** start of STORED DATA **

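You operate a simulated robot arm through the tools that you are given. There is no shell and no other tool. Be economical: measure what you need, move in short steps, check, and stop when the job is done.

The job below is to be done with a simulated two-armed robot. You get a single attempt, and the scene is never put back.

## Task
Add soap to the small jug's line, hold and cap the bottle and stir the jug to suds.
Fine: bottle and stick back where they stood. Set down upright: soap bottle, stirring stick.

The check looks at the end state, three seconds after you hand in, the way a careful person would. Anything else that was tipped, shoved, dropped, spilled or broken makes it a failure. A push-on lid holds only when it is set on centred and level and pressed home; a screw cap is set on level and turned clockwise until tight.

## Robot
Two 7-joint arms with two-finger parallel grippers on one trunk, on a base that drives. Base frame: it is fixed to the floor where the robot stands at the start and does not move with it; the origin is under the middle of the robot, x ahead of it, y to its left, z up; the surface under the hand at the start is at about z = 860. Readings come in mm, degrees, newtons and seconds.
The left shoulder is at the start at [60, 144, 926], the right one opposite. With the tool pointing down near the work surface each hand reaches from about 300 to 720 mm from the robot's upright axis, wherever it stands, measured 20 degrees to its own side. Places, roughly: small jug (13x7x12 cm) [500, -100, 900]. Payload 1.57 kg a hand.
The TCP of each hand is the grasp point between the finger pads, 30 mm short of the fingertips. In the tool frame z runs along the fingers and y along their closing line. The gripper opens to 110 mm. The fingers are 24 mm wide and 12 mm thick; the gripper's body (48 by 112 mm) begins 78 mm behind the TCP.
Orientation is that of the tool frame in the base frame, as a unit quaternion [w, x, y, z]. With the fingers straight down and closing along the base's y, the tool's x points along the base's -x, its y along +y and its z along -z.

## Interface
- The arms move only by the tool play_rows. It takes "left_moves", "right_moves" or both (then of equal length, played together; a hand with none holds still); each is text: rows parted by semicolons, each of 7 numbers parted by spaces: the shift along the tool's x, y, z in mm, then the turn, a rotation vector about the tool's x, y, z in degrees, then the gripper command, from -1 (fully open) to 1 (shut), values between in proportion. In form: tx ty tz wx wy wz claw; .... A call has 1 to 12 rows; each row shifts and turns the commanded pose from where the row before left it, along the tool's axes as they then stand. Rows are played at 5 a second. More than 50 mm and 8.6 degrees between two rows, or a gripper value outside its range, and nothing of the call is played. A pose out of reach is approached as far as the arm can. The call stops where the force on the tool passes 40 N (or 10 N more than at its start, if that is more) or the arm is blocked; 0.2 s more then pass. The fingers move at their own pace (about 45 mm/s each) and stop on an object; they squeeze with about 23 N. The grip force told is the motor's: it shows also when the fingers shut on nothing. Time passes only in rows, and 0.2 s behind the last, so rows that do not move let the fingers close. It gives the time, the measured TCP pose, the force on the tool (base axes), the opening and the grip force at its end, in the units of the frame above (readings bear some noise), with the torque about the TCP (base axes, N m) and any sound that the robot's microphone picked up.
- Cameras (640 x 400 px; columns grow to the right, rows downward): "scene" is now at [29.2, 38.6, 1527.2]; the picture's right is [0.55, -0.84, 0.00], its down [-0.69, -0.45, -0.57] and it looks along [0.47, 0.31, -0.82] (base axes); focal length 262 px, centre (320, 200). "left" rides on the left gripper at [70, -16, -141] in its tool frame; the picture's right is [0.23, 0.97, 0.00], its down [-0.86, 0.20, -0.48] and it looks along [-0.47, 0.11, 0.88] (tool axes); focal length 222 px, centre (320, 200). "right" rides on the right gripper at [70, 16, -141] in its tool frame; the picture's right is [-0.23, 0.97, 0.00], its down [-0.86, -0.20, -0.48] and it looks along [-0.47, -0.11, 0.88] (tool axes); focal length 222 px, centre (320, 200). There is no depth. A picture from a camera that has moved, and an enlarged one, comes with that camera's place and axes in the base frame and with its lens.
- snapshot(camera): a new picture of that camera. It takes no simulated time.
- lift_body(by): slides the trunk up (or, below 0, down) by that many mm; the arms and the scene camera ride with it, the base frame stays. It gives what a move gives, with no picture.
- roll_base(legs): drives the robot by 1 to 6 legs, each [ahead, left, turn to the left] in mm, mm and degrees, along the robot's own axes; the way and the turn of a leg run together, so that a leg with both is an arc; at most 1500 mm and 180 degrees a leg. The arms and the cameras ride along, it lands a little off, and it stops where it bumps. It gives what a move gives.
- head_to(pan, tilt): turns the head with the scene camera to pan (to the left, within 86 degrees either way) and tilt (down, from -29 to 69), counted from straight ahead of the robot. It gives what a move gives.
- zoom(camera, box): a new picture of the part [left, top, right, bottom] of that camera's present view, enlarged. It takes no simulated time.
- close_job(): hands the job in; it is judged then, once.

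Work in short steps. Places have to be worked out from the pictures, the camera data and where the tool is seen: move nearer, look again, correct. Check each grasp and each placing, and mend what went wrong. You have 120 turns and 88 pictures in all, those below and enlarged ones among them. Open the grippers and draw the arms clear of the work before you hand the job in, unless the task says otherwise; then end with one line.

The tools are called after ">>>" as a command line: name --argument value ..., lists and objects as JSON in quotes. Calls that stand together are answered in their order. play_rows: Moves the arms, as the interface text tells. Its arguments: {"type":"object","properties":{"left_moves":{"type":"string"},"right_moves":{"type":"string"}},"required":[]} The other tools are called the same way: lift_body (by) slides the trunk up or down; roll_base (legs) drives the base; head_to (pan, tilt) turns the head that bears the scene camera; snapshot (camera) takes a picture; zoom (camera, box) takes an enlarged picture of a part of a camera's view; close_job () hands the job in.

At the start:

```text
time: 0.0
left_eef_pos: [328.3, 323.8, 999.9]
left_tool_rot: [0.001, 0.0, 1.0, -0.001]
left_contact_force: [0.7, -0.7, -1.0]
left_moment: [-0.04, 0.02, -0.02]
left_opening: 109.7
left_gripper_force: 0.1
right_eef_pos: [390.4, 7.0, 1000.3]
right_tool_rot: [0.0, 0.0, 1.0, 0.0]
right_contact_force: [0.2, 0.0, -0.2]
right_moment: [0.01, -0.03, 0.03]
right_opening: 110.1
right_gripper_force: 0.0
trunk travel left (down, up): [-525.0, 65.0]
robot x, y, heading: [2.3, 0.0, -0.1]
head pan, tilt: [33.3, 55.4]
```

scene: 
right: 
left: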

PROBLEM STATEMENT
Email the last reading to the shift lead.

** end of STORED DATA **

PROBLEM STATEMENT
Report every line in the data above in which the word "steps" appears.

ANSWER TO THE PROBLEM
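You operate a simulated robot arm through the tools that you are given. There is no shell and no other tool. Be economical: measure what you need, move in short steps, check, and stop when the job is done.
Work in short steps. Places have to be worked out from the pictures, the camera data and where the tool is seen: move nearer, look again, correct. Check each grasp and each placing, and mend what went wrong. You have 120 turns and 88 pictures in all, those below and enlarged ones among them. Open the grippers and draw the arms clear of the work before you hand the job in, unless the task says otherwise; then end with one line.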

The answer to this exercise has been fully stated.